(begin)

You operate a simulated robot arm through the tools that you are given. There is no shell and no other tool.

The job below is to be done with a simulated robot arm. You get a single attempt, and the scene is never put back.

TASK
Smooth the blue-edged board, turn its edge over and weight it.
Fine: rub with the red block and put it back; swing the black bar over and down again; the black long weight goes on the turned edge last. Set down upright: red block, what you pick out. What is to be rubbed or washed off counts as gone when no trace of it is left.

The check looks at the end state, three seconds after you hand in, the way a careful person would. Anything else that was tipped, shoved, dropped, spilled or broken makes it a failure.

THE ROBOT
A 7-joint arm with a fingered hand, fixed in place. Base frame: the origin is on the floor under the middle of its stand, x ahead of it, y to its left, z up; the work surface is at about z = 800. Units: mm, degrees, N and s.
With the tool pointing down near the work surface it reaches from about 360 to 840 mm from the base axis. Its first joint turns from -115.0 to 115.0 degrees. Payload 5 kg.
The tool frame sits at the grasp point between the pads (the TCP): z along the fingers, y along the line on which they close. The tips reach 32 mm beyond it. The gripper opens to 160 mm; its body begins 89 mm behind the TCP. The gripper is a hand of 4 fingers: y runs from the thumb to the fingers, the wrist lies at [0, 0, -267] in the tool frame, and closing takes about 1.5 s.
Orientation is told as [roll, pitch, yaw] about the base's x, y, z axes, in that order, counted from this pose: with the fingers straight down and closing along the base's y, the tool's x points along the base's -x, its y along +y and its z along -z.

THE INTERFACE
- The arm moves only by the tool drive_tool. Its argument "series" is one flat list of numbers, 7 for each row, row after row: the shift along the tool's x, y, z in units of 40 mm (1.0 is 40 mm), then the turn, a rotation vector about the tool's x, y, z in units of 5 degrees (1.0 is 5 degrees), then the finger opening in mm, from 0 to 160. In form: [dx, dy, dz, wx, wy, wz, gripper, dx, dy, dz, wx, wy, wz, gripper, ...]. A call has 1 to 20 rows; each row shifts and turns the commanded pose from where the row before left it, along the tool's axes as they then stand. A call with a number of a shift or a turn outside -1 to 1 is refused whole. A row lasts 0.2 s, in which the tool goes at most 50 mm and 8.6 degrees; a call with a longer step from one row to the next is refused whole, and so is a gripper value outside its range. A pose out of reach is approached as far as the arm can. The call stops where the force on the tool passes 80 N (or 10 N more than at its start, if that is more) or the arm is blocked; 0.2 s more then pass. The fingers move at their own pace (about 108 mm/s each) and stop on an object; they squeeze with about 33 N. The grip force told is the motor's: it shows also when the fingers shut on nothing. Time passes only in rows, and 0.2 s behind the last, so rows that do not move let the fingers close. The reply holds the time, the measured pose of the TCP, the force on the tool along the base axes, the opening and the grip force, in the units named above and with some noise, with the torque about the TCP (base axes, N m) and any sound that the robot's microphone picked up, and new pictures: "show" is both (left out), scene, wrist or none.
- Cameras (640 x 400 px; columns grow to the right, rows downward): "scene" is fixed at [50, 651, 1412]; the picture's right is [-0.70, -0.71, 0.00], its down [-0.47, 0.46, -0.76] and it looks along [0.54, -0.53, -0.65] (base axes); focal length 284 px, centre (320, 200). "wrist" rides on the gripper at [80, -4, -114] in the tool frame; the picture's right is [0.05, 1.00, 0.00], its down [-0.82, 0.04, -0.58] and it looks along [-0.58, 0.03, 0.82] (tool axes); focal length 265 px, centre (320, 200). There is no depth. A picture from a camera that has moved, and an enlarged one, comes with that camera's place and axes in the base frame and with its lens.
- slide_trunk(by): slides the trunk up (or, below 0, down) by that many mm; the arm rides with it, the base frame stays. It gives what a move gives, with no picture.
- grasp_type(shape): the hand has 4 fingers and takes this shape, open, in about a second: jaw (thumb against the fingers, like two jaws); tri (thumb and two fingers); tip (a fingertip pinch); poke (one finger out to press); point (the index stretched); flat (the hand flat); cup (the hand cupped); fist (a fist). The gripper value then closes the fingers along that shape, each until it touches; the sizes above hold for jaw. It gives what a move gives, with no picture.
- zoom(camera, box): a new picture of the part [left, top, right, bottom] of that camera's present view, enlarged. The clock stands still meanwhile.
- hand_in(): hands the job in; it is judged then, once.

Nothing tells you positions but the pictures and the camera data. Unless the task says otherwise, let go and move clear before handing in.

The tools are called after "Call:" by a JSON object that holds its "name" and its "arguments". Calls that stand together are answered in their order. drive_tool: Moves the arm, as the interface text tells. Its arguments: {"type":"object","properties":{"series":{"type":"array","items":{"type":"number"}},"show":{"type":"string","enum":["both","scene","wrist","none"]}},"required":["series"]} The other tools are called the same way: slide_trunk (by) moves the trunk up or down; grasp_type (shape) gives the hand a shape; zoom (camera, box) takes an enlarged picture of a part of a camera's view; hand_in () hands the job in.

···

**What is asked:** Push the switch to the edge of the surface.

(end)

**What is asked:** Provide the original wording of the document passage from "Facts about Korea" as far as "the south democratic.".

**Document passage:**
(begin)

Overgaard, an assistant platoon leader, ran around waking up soldiers, and as he dived toward his hole, he was shot in the left thigh.

He laid there through mid-morning. The wound was painful, but not life-threatening.

An Australian tank unit moved through chasing out the remaining communist soldiers. Overgaard was flown by helicopter to a Mobile Army Surgical Hospital, then transported by train to a harbor, where he spent six weeks on a medical ship.

Overgaard revisited Korea — the southern portion, to be sure — for five days last month. He visited with his wife, Jan. The South Korean government paid for their five-star hotel and food. It paid for half of his airfare and a third of hers.

He was among 50 soldiers from the United States who made the trip that week. Soldiers were there from 15 countries. It happened to be the 60th anniversary of the armistice signing.

As part of the visit, they went to the abandoned village of Panmunjom in the demilitarized zone between North and South Korea. The buildings there are where the 1953 armistice was signed and where discussions between the two nations still take place from time to time. Soldiers from both countries guard the buildings, staying on their respective sides of the demarcation line.

Overgaard said they stand for four hours without moving.

The Korean War began in June 1950 and the fighting stopped in July 1953. Overgaard served in Korea from September 1950 to May 1951. He made a second combat jump southwest of Seoul in February 1951. His airborne unit was part of the Eighth Army, commanded first by Gen. Walton Walker and then Gen. Matthew Ridgway, whom Overgaard credited with turning the morale of the Eighth Army around and turning the tide of the war effort.

The trip gave Overgaard a few points to consider.

He said members of the two Koreas despise each other greatly, even though they are the same ethnicity. He said it is “disappointing to see man’s inhumanity to man so quickly come to the forefront.”

What’s rewarding, though, is how South Korea has taken advantage of its freedom. He said the south used to be the agrarian part of the country, and the north was industrial. South Korea is now a modern, industrialized nation with a sizeable economy and a leader in the free world. He was reassured in how the people of South Korea showed gratitude toward the war veterans.

 

Facts about Korea

• North Korea is 46,540 square miles, while South Korea is 38,200 square miles. (Indiana is 35,870 square miles.)

• Korea was occupied by Japan from 1910 to 1945.

• After World War II, the United Nations arranged for the Soviet Union to administer north of the 38th parallel, and the United States south of it. Cold War politics prevented the creation of a single government, and in 1948, the two governments were formed, the north communist and the south democratic.

• Kim Il Sung was made leader of the north. He is the grandfather of present-day leader Kim Jong Un.

• Syngman Rhee became the elected leader in the south. He served autocratically until ousted in 1960. Dictators ruled until the late 1980s, when South Korea formed itself into a modern democracy.

• The Soviet-backed north invaded the south on June 25, 1950. The United Nations responded in two weeks, with 16 nations sending combat support.

(end)

**Answer for the task:**
Facts about Korea

• North Korea is 46,540 square miles, while South Korea is 38,200 square miles. (Indiana is 35,870 square miles.)

• Korea was occupied by Japan from 1910 to 1945.

• After World War II, the United Nations arranged for the Soviet Union to administer north of the 38th parallel, and the United States south of it. Cold War politics prevented the creation of a single government, and in 1948, the two governments were formed, the north communist and the south democratic.